Nissan UK-built Qashqais accused of emission cheat by South Korea
Nissan Qashqai cars built at the firm's Sunderland plant in the UK were fitted with so-called emissions defeat devices, South Korean officials allege.
South Korea's government said earlier it plans to fine the Japanese company 330 million won (£195,000; $279,920) for manipulating emissions tests.
It is the first time Nissan has been officially accused of cheating. It "firmly" denies the accusation.
The UK said its tests had found no evidence of cheating.
However, it tested older models - the Euro 5, while South Korea tested a Euro 6.
The Department for Transport said that it would continue to monitor emissions investigations in other countries with interest.
A spokesperson said two models had been checked as part of its emissions testing programme but were not found to be manipulating the results, adding that it was too early to tell whether new tests were required in light of the latest news.
Nissan has also been tested by the European Union for emissions standards, but it similarly concluded that Nissan vehicles used no illegal devices. The company said the South Korean authorities' findings differed from those of the EU.

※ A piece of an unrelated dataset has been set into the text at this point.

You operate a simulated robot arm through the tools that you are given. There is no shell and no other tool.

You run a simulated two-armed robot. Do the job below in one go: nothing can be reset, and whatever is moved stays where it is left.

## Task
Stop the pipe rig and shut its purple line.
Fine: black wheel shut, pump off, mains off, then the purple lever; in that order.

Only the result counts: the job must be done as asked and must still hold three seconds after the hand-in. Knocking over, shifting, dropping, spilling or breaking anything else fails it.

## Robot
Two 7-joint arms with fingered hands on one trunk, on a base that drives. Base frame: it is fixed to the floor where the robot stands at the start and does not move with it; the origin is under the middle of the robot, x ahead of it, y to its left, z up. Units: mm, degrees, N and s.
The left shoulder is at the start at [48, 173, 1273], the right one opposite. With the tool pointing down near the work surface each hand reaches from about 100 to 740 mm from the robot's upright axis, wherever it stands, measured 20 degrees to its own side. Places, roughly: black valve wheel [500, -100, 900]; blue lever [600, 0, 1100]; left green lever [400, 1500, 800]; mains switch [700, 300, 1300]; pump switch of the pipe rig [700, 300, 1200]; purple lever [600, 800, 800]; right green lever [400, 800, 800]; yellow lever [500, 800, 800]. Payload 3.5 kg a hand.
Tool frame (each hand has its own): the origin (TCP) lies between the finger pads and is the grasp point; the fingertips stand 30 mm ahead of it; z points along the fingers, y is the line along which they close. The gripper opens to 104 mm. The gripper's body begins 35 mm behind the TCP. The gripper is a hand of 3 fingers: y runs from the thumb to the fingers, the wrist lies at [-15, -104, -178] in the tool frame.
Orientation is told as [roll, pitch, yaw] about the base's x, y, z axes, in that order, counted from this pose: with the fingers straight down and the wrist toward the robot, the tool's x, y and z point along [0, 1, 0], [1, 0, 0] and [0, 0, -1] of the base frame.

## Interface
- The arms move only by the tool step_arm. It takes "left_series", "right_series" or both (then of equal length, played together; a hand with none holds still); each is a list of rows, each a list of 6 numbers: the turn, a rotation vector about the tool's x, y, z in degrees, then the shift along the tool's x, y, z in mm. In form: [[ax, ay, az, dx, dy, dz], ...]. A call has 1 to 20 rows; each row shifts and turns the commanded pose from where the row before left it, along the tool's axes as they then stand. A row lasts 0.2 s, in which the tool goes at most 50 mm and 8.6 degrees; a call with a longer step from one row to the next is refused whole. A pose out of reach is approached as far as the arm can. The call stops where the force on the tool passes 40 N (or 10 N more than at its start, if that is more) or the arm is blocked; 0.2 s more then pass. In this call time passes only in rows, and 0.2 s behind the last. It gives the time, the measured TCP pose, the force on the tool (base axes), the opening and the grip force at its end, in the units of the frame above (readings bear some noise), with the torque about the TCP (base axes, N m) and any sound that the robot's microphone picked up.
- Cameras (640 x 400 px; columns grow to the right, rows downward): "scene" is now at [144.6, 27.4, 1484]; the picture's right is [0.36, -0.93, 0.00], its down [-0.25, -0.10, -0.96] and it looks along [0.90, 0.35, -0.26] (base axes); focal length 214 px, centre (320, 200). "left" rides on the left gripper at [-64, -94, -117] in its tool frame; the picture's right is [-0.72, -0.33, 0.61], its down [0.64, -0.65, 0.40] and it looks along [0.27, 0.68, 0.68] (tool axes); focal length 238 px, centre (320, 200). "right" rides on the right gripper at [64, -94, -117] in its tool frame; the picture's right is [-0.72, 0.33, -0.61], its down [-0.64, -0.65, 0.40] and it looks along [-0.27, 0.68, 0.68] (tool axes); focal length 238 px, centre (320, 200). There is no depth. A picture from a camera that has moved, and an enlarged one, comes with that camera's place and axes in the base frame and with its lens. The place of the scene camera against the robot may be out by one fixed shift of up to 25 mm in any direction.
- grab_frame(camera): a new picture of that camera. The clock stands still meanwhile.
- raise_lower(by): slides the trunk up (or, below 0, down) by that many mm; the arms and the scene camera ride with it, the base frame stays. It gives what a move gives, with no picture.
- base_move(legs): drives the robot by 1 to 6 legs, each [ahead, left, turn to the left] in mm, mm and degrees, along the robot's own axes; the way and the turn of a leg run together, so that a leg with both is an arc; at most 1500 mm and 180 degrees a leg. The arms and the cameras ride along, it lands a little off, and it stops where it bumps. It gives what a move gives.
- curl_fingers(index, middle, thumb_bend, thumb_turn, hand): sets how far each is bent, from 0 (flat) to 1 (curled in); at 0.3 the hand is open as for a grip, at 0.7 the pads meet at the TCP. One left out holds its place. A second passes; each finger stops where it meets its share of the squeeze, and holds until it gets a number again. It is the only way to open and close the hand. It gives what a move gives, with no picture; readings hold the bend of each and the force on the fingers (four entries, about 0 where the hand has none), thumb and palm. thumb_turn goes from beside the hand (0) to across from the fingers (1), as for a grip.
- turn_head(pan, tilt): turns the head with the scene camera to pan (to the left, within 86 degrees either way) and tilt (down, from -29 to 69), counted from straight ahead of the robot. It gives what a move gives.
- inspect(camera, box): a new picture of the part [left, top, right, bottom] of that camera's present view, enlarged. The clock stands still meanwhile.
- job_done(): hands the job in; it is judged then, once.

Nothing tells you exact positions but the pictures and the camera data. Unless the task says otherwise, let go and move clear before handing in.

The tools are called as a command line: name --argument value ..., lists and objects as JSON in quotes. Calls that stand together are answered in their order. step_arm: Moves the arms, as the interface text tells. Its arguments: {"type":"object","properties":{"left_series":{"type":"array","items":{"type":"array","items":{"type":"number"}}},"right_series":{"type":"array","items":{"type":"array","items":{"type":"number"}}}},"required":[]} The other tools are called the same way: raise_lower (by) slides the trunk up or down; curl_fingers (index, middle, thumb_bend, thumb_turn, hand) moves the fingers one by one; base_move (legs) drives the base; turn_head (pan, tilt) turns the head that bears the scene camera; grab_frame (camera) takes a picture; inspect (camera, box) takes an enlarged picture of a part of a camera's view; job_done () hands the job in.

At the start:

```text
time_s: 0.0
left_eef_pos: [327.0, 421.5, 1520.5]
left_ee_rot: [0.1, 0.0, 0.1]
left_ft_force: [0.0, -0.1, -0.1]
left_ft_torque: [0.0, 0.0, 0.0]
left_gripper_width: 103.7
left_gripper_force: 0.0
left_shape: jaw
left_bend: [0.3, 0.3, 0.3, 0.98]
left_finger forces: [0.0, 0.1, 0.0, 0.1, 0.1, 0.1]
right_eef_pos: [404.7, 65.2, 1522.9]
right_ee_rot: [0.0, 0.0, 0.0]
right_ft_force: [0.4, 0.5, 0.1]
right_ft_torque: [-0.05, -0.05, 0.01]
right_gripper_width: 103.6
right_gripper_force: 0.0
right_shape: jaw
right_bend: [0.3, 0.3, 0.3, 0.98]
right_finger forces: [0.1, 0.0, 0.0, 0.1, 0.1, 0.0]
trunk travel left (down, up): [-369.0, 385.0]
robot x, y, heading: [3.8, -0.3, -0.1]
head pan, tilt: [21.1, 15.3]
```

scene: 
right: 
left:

Nissan is the second car manufacturer to have been accused of using emissions-cheating software.
In September, Volkswagen admitted cheating emissions tests in the US across its range of models affecting up to 11 million cars.
And last month, Japanese car manufacturer Mitsubishi Motors admitted it falsified fuel efficiency test data for decades.
Nissan is set to become Mitsubishi's biggest shareholder after agreeing last week to buy a 34% stake in the company.
South Korean's environment ministry probed 20 diesel car models in the wake of the Volkswagen emissions scandal. Only the Nissan Qashqai failed the test.
It plans a recall and to sue the head of Nissan's South Korean operations.
Hong Dong-kon, a director at the ministry, said the SUV's emission reduction device stopped operating when the engine's temperature reached 35 Celsius, about 30 minutes after the engine began to work.
"Usually, some cars turn off the emission reduction device when the temperature reaches 50 degrees Celsius, to prevent the engine from overheating. The Qashqai was the only vehicle that turned it off at 35 degrees,'' Mr Hong said.
When the emission reduction device stopped working, the Nissan vehicle's level of emissions was about the same or slightly higher than that of diesel cars of Volkswagen, which was fined for cheating on emissions tests.
"All auto experts expressed the opinion that it was clearly a manipulation of the emissions reduction device,'" Mr Hong added.
In a statement, Nissan said: "Nissan does not manipulate data related to our vehicles. The Nissan Qashqai has been correctly homologated under Korean regulations. Nissan has not and does not employ illegal defeat or cheat devices in any of the cars that we make.
"Furthermore, following stringent testing and using similar standards to the Korean tests, EU authorities have concluded that Nissan vehicles they tested used no illegal defeat device.
"Although the conclusions reached by the Korean authorities are inconsistent with those of other regulators, Nissan will carefully assess and consider appropriate next steps.
"Nissan is committed to upholding the law and meeting or exceeding regulations in every market where we operate. We are continuing to work with the Korean authorities."
More than 2 million cars have rolled of the assembly line at the Sunderland plant since Nissan began production of the car in 2006.
It is one of Europe's best selling cars and in February Nissan celebrated the fact that it had built more Qashqais than any other car in its three decades of manufacturing in Europe.